*TASK OBJECTIVE:* Your answer is an exact quotation from the extract provided: it starts at "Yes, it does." and ends at "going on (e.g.".

*RECORDS SHOWN:*

# # # # # # #

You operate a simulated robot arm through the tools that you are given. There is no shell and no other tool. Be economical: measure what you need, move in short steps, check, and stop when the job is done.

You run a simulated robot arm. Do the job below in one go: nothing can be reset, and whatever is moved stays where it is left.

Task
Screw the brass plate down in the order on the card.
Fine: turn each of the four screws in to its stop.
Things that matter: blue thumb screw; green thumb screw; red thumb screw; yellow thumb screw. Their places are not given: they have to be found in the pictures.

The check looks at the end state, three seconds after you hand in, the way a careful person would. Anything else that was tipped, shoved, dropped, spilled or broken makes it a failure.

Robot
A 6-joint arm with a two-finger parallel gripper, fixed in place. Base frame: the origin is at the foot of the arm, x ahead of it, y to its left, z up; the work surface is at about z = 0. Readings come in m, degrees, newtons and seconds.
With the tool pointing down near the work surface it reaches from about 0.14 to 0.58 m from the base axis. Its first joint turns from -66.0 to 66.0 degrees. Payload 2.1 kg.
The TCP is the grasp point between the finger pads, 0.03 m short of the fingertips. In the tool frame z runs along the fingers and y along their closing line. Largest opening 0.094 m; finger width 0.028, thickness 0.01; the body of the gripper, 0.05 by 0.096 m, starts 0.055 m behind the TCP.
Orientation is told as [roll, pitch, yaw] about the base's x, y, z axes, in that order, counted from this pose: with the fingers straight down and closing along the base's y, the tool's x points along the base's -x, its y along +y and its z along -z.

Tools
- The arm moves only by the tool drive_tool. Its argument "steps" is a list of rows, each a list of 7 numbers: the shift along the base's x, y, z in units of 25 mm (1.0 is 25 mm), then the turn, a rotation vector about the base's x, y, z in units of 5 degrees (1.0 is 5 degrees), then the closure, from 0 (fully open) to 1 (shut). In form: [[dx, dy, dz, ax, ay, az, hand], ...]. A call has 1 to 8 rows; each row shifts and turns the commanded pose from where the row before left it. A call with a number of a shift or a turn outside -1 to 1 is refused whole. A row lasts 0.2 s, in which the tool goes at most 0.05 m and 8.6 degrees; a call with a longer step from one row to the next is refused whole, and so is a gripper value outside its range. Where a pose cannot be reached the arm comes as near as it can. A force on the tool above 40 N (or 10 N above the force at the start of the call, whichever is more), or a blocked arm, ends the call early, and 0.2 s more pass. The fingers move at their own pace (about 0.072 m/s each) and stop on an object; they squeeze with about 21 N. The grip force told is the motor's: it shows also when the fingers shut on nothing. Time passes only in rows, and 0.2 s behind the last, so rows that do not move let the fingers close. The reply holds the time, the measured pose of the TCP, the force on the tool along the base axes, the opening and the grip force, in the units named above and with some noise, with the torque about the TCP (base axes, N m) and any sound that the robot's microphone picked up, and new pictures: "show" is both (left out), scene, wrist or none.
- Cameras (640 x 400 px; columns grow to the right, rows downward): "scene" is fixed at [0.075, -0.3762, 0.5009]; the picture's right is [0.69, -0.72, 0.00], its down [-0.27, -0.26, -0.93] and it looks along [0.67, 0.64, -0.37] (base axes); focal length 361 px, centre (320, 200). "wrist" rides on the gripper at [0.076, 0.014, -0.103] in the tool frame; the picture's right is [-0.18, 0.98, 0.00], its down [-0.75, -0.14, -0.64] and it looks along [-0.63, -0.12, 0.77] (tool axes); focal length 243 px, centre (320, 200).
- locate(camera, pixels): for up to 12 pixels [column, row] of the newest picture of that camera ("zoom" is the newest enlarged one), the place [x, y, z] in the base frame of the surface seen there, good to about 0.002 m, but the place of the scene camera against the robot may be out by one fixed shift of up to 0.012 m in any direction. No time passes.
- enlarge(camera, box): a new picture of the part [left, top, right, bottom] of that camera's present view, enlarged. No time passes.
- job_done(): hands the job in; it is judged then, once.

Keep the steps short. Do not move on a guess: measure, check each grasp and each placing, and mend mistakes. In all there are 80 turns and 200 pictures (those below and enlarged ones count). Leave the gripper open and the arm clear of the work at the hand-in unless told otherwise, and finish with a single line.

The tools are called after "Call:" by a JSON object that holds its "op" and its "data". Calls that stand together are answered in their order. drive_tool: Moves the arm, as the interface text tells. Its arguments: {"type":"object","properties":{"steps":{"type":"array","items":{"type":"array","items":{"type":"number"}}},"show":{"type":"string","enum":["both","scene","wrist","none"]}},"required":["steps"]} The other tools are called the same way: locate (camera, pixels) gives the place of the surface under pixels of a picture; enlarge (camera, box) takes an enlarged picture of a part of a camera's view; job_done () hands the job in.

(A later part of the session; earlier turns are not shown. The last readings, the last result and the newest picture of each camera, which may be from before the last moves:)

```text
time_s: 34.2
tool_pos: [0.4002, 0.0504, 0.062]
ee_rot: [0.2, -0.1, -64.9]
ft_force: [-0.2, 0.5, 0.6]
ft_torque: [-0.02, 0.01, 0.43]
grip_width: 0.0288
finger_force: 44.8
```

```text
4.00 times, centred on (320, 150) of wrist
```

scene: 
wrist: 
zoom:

# # # # # # #

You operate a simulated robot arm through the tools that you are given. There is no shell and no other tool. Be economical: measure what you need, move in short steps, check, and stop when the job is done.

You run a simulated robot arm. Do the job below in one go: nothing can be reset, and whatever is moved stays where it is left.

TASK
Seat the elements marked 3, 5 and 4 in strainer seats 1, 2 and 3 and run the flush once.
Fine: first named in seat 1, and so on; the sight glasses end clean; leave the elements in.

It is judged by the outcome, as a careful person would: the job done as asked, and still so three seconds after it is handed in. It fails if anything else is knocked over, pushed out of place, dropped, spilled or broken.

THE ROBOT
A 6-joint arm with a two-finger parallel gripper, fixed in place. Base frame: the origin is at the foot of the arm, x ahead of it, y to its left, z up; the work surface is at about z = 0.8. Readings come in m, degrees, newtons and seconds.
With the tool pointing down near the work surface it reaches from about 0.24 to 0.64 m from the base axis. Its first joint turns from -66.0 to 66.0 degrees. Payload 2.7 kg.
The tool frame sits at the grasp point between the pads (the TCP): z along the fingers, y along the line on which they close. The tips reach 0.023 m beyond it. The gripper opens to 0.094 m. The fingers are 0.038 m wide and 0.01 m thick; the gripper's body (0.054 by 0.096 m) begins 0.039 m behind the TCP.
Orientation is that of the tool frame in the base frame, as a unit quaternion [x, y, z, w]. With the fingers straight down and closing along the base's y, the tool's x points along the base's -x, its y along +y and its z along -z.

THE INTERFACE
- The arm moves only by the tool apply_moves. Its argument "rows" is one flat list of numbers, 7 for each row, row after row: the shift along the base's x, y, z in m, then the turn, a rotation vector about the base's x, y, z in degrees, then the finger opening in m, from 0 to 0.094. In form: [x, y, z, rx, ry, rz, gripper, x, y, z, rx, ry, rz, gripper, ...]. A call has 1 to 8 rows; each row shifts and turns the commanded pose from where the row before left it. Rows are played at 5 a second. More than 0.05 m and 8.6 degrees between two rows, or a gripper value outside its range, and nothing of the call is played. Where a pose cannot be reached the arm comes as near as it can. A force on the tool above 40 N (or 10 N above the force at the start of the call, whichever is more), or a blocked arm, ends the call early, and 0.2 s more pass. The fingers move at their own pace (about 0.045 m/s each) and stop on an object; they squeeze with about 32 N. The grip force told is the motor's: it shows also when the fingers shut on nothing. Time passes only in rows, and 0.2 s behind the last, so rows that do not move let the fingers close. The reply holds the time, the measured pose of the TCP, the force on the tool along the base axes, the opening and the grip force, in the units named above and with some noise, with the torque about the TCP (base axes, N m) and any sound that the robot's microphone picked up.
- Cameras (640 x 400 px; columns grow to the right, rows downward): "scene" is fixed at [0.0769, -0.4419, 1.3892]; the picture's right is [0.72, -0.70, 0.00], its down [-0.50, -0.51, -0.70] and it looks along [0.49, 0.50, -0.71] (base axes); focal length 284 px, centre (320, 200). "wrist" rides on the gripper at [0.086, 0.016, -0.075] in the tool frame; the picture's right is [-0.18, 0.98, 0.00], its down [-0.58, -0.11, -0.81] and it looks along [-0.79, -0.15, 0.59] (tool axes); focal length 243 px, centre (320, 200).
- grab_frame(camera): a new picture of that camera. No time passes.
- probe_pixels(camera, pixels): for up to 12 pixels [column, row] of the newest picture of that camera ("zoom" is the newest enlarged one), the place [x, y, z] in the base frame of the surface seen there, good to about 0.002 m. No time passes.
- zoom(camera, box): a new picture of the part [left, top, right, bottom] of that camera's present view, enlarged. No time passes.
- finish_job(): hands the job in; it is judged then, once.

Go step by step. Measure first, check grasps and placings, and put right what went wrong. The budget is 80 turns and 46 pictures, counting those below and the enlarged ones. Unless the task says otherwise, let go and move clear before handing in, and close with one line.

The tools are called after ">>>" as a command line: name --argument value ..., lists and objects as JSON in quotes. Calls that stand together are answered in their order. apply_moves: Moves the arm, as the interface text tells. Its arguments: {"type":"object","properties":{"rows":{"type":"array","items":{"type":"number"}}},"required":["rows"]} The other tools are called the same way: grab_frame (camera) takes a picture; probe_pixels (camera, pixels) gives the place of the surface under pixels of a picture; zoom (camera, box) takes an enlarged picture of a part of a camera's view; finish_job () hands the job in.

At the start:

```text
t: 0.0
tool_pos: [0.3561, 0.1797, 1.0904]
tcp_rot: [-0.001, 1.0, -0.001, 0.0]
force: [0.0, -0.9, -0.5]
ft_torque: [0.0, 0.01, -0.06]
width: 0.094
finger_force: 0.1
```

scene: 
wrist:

# # # # # # #

*EXTRACT PROVIDED:*
Re: Re[2]: HTTP2 Expression of Interest : Squid

On Mon, Jul 16, 2012 at 4:42 AM, Adrien de Croy <adrien@qbik.com> wrote:

>
> Hi Mike
>
> there must be some sort of context associated between the client and the
> server for the push, otherwise what is the server pushing at?
>

Correct; in the spdy protocol this is the associated stream id.  Further,
the scope and lifetime of the associated stream id is carefully crafted so
that they are finite - you can't keep pushing additional associated
resources after you've finished the primary resource.


> This context would be established first by some request?  E.g.
>
>
Shouldn't the client request server push, and transmit a context that the
> server can use to associate the many responses.
>
>

Yes, it does.  When I fetch http://www.microsoft.com/ I'm setting up the
context, and www.microsoft.com may optionally decide to associate
'style.css' into that context.



> That then also allows an intermediary to track what is going on (e.g.
> demux on a shared connection), and allows the client to decide whether
> server push happens or not.
>

I strongly advise against client-side push enabling.  We've seen that movie
before, such as when the client decides whether or not the server can
compress or when the client decides whether or not the server can use
pipelining.  Making it a client decision kills the feature entirely.  We
need to either support push or not support it.  But seriously, who are
these clients which will reject the pushes?  You can't push random data.
 You can only push in-domain data.  If the browser doesn't need it, you
only hurt yourself.  Seriously, why would any browser block the push?

Mike



> Adrien
>
> ------ Original Message ------
> From: "Mike Belshe" <mike@belshe.com>
> To: "James M Snell" <jasnell@gmail.com>
> Cc: "Willy Tarreau" <w@1wt.eu>;"Roberto Peon" <grmocg@gmail.com>;"Julian
> Reschke" <julian.reschke@gmx.de>;"Amos Jeffries" <squid3@treenet.co.nz>;"HTTP
> Working Group" <ietf-http-wg@w3.org>;"tom" <zs68j2ee@gmail.com>
> Sent: 16/07/2012 6:35:35 p.m.

# # # # # # #

*COMPLETE ANSWER:*
Yes, it does.  When I fetch http://www.microsoft.com/ I'm setting up the
context, and www.microsoft.com may optionally decide to associate
'style.css' into that context.



> That then also allows an intermediary to track what is going on (e.g.